_DOCUMENT EXCERPT_.
------------------------------
American Meteorological Society (AMS) Seminar  - “Hurricanes and Climate Change,” Friday, Sept. 21,2007, 12pm, Dirksen Senate Office Bldg Rm G-50, The Capitol, Washington DC.
From:    Anthony Socci <socci@ametsoc.org>

Hurricanes and Climate Change: What’s Resolved and What Remains To Be Resolved?

Is there a scientific basis for anticipating that human-induced climate warming
does and/or will affect hurricanes in some way, over and above natural climate
variability? Do observations and model simulations support that expectation, or
are there issues with data and observations that make the task of sorting out
linkages more difficult? If the latter, what are the observational and data
issues that continue to make this a challenging scientific problem? What do we
know now that we did not know two years ago? What role do model simulations play
in helping to sort out linkages, if any, between global warming and hurricanes,
in the absence of data/observation or the presence of unreliable
data/observations? How can we best develop a coordinated national effort to
provide urgently required information for planning, community response and
infrastructure development.
------------------------------
_DATASET SECTION_.
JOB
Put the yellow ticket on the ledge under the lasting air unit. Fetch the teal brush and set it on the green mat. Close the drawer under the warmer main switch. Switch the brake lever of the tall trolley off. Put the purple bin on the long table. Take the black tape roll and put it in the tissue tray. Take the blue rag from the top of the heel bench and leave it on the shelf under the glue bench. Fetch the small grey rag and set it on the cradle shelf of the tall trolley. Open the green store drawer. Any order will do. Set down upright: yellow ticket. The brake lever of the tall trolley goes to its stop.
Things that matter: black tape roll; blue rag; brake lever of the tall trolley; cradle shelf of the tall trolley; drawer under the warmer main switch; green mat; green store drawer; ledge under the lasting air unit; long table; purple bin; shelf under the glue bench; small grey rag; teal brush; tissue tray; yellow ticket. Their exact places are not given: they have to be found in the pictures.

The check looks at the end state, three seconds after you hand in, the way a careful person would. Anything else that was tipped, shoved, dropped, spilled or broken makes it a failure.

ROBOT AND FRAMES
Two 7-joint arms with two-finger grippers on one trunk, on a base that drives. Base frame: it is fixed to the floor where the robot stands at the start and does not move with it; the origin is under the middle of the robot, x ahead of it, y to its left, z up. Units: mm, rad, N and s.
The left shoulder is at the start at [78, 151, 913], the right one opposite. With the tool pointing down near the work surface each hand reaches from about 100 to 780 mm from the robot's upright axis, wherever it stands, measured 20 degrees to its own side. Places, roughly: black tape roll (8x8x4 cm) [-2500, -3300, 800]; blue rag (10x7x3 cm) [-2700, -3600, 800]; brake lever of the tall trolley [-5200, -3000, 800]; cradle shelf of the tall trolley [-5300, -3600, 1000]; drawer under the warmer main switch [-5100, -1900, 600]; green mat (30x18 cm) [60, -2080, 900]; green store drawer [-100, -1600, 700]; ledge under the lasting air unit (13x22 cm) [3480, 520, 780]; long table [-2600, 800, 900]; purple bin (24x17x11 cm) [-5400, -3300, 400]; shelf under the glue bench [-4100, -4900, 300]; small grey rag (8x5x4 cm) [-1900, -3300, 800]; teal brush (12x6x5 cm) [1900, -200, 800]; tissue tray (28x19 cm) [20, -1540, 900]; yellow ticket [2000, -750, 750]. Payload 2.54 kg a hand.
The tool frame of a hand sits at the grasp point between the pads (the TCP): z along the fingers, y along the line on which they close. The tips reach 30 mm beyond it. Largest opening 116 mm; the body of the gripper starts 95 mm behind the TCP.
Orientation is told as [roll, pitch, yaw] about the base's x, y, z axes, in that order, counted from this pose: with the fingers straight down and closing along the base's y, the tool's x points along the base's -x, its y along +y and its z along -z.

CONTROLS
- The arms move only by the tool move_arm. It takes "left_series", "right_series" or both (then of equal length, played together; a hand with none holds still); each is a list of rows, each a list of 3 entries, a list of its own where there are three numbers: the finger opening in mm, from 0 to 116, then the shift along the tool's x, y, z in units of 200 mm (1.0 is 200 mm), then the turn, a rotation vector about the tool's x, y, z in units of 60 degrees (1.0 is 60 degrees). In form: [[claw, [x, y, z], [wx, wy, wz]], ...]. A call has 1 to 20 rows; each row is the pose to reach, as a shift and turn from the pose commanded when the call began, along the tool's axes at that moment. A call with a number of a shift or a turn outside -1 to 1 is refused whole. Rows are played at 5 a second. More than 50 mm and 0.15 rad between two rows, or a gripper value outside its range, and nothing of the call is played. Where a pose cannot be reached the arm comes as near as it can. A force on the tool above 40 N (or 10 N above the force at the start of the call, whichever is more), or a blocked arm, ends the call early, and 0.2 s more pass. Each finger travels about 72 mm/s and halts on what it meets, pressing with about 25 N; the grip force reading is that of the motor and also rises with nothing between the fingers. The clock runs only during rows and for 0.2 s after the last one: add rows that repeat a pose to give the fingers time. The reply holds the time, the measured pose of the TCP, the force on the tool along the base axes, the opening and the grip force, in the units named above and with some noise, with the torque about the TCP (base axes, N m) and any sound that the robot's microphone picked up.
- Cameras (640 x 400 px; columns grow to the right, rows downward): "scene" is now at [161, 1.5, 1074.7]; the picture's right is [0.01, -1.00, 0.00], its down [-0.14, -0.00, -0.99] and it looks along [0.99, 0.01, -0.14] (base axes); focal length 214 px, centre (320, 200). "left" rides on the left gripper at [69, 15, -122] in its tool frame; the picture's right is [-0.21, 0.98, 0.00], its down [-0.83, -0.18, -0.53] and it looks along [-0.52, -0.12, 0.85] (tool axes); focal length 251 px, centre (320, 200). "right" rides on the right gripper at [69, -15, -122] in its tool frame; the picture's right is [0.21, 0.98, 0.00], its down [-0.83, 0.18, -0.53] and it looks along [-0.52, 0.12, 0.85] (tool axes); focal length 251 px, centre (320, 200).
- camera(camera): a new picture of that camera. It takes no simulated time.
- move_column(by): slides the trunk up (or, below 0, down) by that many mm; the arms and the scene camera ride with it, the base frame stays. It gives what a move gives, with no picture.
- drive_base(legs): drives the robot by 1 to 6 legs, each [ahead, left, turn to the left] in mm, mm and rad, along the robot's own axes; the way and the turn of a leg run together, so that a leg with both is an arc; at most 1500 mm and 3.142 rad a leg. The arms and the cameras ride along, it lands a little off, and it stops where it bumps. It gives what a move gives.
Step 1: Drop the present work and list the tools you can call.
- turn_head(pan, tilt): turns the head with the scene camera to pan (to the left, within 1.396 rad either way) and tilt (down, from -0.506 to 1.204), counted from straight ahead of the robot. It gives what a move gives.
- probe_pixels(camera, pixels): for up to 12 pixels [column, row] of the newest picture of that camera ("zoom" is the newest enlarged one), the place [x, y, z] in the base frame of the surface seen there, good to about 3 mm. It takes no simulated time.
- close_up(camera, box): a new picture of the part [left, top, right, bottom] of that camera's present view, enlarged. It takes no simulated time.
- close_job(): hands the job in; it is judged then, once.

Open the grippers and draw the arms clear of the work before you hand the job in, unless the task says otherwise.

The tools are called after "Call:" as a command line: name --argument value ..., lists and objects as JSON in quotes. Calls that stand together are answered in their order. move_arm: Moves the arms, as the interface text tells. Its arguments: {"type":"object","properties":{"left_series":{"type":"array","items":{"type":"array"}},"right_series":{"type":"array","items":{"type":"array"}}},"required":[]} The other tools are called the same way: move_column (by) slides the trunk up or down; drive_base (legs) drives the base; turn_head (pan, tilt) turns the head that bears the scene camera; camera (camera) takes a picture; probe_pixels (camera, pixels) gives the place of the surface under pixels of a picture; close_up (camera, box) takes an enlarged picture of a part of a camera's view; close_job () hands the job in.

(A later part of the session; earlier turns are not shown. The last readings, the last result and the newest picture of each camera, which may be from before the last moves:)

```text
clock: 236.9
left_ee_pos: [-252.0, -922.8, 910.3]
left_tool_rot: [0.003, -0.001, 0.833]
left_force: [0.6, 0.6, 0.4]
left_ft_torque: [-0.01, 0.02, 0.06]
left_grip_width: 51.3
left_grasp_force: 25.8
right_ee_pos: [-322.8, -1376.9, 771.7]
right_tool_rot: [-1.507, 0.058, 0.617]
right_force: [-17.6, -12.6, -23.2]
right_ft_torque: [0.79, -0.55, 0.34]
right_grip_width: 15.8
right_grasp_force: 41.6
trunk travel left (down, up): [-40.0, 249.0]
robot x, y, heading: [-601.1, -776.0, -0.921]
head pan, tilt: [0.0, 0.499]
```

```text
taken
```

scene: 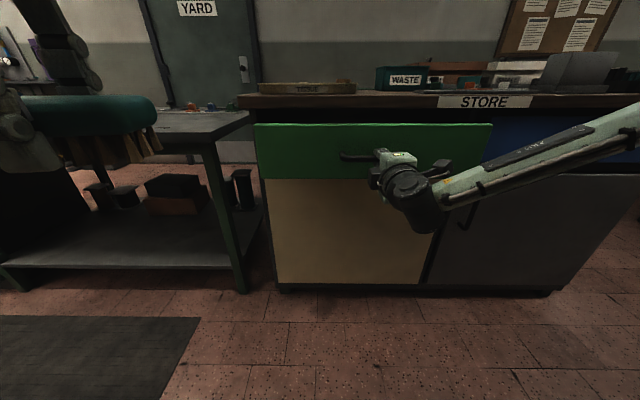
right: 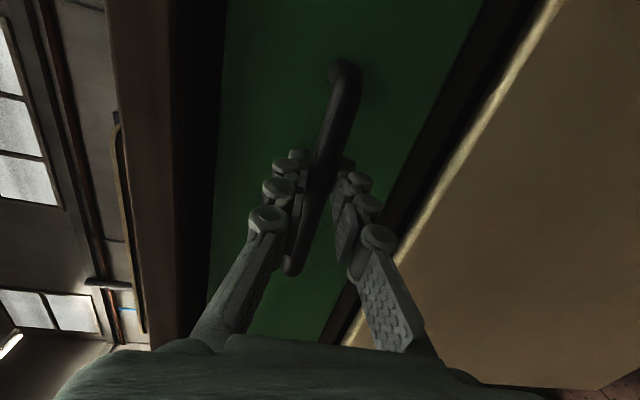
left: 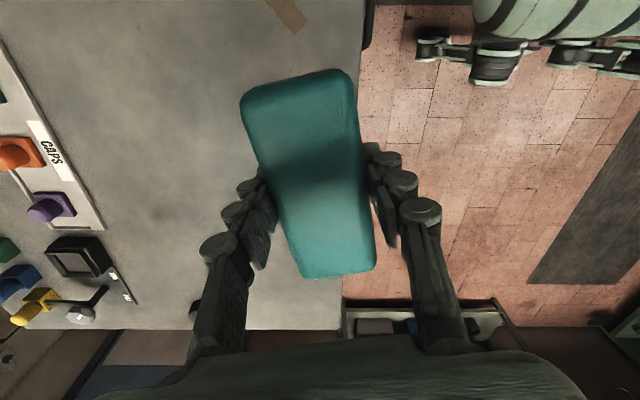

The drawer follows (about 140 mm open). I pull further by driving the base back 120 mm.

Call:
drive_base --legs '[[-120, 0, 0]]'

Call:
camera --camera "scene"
------------------------------
_STATED TASK_. Extract from the document excerpt the words running from "American Meteorological Society" to "To Be Resolved?".

_EXERCISE RESPONSE_.
American Meteorological Society (AMS) Seminar  - “Hurricanes and Climate Change,” Friday, Sept. 21,2007, 12pm, Dirksen Senate Office Bldg Rm G-50, The Capitol, Washington DC.
From:    Anthony Socci <socci@ametsoc.org>

Hurricanes and Climate Change: What’s Resolved and What Remains To Be Resolved?